### Written problem
Below you will find a set of lines. Repeat them all exactly. Format the lines as a JSON array of strings and drop empty lines.

### Provided material
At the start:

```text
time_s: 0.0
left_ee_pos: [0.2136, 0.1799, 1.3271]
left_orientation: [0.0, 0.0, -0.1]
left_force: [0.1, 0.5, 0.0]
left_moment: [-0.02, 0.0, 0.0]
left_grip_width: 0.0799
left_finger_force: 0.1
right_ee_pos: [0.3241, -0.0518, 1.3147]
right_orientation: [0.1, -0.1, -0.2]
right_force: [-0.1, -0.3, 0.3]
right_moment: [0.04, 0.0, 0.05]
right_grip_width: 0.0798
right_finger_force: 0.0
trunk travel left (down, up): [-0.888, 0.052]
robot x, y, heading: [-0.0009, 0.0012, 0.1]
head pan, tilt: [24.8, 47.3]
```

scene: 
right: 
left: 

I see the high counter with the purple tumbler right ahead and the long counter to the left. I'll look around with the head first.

### Solution below
[
  "At the start:",
  "```text",
  "time_s: 0.0",
  "left_ee_pos: [0.2136, 0.1799, 1.3271]",
  "left_orientation: [0.0, 0.0, -0.1]",
  "left_force: [0.1, 0.5, 0.0]",
  "left_moment: [-0.02, 0.0, 0.0]",
  "left_grip_width: 0.0799",
  "left_finger_force: 0.1",
  "right_ee_pos: [0.3241, -0.0518, 1.3147]",
  "right_orientation: [0.1, -0.1, -0.2]",
  "right_force: [-0.1, -0.3, 0.3]",
  "right_moment: [0.04, 0.0, 0.05]",
  "right_grip_width: 0.0798",
  "right_finger_force: 0.0",
  "trunk travel left (down, up): [-0.888, 0.052]",
  "robot x, y, heading: [-0.0009, 0.0012, 0.1]",
  "head pan, tilt: [24.8, 47.3]",
  "```",
  "scene: ",
  "right: ",
  "left: ",
  "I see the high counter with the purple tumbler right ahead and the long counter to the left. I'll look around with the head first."
]